The broiled shrimp just jumped out from the menu at me. It consisted of four butterflied jumbo shrimp cooked in a garlic/butter/olive oil/white wine mixture, then topped with herbs. It was served with a couple pieces of toast garlic bread to sop up some of the heavenly sauce that came in a small iron skillet. I made short work of the shrimp and eagerly soaked the garlic bread with the butter/garlic/oil/wine concoction to eat. I swear to god - I almost tipped the skillet up and drank the remaining broth, it was so good.
Along with the shrimp appetizer, they had a grilled octopus appetizer. I love good grilled octopus and the appetizer at Vasili's was exceptional. The chunked grilled octopus sat on a bed of pureed fava beans and was topped with a caramelized onions, crispy capers and finished with a heavy vinegar gel that was drizzled on the octopus. Oh man - was that great! But, oh! So rich! It was simply outstanding.
I had kept one of the menus thinking that - just maybe - I'd get something else. But, quite frankly, I was pretty full after the grilled shrimp and grilled octopus appetizers.
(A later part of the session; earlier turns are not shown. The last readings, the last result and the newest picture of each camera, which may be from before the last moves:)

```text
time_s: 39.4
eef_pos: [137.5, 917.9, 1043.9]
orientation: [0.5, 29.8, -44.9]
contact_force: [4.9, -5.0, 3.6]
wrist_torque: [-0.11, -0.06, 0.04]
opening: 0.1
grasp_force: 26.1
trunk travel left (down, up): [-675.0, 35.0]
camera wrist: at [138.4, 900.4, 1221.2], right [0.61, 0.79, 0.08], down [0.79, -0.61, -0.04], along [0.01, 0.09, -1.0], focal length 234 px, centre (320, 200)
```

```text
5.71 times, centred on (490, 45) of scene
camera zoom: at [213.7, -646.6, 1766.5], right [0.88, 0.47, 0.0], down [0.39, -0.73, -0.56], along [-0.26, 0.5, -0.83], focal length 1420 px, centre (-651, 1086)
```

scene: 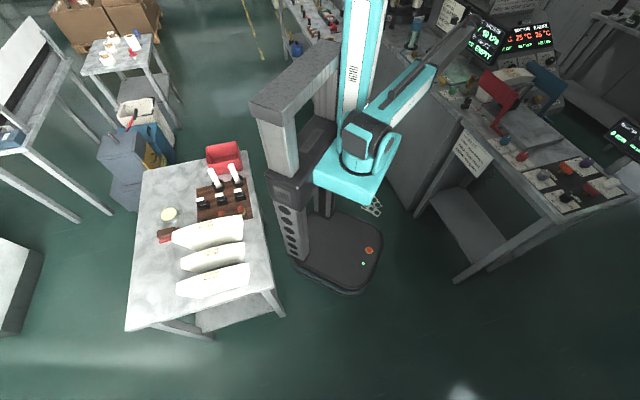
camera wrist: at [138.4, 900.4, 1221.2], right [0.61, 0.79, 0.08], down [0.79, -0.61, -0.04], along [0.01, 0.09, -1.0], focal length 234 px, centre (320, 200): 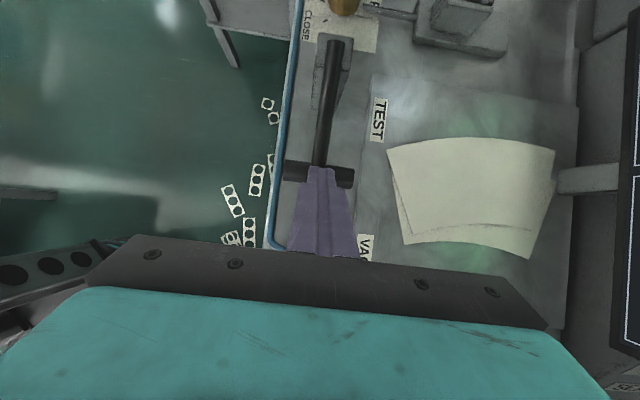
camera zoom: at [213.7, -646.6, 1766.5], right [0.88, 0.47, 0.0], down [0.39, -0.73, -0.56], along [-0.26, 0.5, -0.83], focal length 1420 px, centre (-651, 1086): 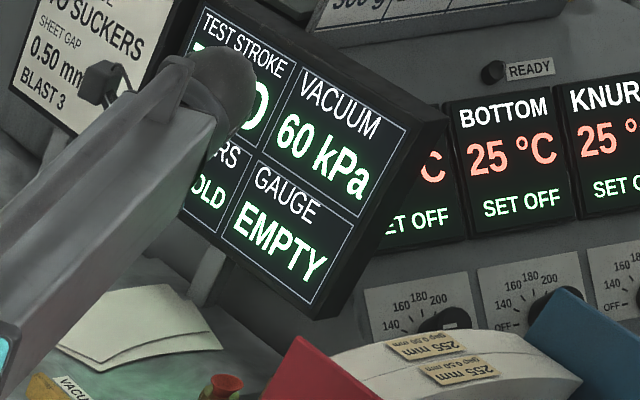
I don't know if anything else on the menu at Vasili's Kitchen would have matched the appetizers that I had that evening.
I've found myself just getting a couple appetizers instead of a full entree on some recent visits to restaurants. And I'm not certain that the two appetizers I had at Vasili's Kitchen weren't the best things on the menu at the place. The broiled shrimp in the garlic/butter/white wine/olive oil combination was simply superb, and I thought the grilled octopus over pureed fava beans was even better. The three bartenders that were working the bar that evening were very busy, but they all took care of me and made me feel welcome as a single diner. If you're in the northern Washington D.C. suburbs and you're in the mood for Mediterranean food - or just looking for a good place to eat - I can't help but recommend stopping by Vasili's Kitchen.